When you begin to think of the individuals using your products as humans as opposed to users’ you begin to realise the impact some of these products and services can have on people’s lives. Herein lies a philosophical debate and questions we need to start asking. Am I really championing the user? Am I really looking out to do the best by the user, and address their needs? Am I thinking about long term consequences to user behaviour  and building in safeguards?

Some food for thought

It can be difficult raising these issues in workshop sessions, but they’re important and we need to educate one another with regards to the human cost of our decisions. As experience designers we’re uniquely placed to build these arguments, and bring these issues to light.

There are some simple things we can start doing, that increase transparency and respect the rights of the individual:

  • Respect people’s privacy

    We don’t invite someone in to our place of business — search them, and do a background check on them when they want to buy a pack of gum — minimise personal information captured unless its necessary; the EU’s GDPR legislation already states this — their checklist is a handy tool for assessing compliance.

  • Don’t hide behind the fine print

    Avoid the ridiculously impenetrable terms of service that allow organisations to get away with literally anything. Speak to legal, lobby them to increase transparency, and the clarity of these documents so your users genuinely understand the terms to which they’re agreeing.

    Consider structuring the documents to highlight the key implications up-front, and make them user centric — an FAQs style approach can be easier for most to understand, larger fonts and colour can be deployed to further aid readability. One thing to avoid would be using small dialog boxes with endless scroll as they effectively inhibit the reading experience.

    Facebook aren’t known to be the bastion of privacy, but their terms of service are well structured with less legalese so that they are a relatively easier pill to swallow, albeit a bitter one. Apple’s newly updated privacy portal is not exactly a terms of service, but it shows they’re making their policies more transparent and educating their users.

  • Assess addictiveness

    We want delightful interactions, that user’s can enjoy — but we need to introduce limits and safeguards when user behaviour becomes an addiction and detrimental to themselves.

    In many instances as product designers we aim to crack that code of making our products sticky — and get our users into frequent usage, but it can also trigger unwanted addictive behaviours. Just as we analyse user data to increase engagement, we can do the same to identify negative behaviours.

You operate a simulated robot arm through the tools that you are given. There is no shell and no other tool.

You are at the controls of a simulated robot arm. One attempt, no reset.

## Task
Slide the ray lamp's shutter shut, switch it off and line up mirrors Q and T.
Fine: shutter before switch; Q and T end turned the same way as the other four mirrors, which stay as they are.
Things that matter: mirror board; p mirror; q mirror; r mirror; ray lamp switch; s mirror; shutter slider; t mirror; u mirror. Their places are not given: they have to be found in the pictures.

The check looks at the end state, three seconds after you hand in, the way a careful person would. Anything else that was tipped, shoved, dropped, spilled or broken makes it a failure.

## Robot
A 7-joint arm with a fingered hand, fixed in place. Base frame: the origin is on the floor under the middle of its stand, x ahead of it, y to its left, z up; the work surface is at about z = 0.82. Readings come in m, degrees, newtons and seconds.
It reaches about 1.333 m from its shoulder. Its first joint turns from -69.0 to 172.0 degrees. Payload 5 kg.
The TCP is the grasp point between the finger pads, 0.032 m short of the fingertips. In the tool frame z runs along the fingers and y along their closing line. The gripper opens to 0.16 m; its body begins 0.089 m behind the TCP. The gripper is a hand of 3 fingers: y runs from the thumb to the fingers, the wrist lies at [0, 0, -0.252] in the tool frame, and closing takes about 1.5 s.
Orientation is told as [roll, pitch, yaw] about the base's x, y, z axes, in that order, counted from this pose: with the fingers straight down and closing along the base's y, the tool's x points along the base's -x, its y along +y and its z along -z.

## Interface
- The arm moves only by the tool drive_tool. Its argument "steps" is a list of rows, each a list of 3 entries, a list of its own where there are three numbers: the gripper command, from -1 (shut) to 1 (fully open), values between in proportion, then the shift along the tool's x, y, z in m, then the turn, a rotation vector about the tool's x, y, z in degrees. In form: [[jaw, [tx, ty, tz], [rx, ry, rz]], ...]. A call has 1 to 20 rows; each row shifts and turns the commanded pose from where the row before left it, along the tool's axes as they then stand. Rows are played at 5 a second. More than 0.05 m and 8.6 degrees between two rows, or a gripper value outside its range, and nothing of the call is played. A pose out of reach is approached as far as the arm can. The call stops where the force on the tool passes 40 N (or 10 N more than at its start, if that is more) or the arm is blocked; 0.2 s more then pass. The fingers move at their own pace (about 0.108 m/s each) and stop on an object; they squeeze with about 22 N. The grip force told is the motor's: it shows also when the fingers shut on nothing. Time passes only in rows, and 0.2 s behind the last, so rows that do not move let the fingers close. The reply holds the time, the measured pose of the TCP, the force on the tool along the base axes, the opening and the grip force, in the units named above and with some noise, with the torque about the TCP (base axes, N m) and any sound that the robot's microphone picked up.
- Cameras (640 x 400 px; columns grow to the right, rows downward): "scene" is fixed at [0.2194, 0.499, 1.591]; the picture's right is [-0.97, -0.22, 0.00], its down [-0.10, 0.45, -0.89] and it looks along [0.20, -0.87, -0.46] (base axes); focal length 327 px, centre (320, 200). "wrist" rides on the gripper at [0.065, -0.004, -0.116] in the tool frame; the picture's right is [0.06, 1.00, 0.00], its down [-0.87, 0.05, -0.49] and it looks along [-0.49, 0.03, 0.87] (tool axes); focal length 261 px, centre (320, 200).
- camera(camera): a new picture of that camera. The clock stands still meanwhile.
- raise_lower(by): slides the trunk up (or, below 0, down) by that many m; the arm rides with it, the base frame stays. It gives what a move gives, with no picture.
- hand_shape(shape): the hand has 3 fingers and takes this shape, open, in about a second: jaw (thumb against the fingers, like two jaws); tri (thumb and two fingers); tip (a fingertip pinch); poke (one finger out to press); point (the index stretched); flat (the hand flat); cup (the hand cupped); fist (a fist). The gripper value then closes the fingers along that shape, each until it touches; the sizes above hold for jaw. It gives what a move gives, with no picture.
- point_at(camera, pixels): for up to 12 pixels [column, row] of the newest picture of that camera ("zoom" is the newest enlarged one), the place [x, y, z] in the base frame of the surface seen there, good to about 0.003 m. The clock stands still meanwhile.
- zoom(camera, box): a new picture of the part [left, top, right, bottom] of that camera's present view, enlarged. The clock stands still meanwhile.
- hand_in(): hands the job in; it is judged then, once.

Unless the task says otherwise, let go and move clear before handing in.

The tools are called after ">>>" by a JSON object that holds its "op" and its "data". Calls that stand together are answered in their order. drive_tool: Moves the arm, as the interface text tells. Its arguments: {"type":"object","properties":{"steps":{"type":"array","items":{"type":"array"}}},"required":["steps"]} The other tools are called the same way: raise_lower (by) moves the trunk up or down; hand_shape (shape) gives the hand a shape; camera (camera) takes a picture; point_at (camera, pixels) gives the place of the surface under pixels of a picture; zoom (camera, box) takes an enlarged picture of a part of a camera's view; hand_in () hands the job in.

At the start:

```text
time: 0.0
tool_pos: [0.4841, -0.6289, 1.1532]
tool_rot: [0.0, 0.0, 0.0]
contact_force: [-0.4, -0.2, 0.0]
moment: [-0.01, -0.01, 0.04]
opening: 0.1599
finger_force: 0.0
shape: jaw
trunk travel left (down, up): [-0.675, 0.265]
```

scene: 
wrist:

    Some of these negative behaviours can be easier to identify than others, for example excessive consumption of video content, an inordinate number of times an app is opened in a day, or hours upon hours of gameplay in limited time are easily identifiable, simple warnings when thresholds are crossed can notify users if they’re overdoing it.

    Even Apple’s iOS introduced the ‘Screen Time’ feature in 2018, to help users monitor and manage the amount of time they were spending on their devices as a whole.

  • Give a fair deal

    Some apps request access to a lot of data and more or less deny service if its not granted, one cuplrit was iRobot’s Roomba which collected data in this manner – it isn’t a fair exchange, you may have shelled out for hardware but it doesn’t mean you want to share detailed personal home data.

It’s a tough challenge, as data is the new oil – and businesses are making new industries from mining this data, and selling it on to those that can continue to mine it, but a sea change is happening.

The tide is turning

Individuals are becoming more savvy when it comes to their data, and seek to find a better deal than simply handing it over to organisations willing to exploit it to alter their behaviour. The exodus of Fitbit users following Google’s acquisition, highlights that people prefer to do business with companies they can really trust. The opportunity for business growth is rife in this space, and it’s one that can benefit both the user and the organisations that take this path.

I’d like to believe the natural progression of this debate will be to have a charter that we as UX professionals can all abide by and companies subscribe to — that show we’re all serious about championing the user, not just exploiting them.

This is only the tip of the iceberg, and there is a far longer debate to be had than in this post. As a starting point I know that the next time I run a client workshop, I’ll raise these deeper questions and urge my clients to understand the consequences of the decisions we make and humanise the individuals that use our products. It can only help in building real positive human experiences.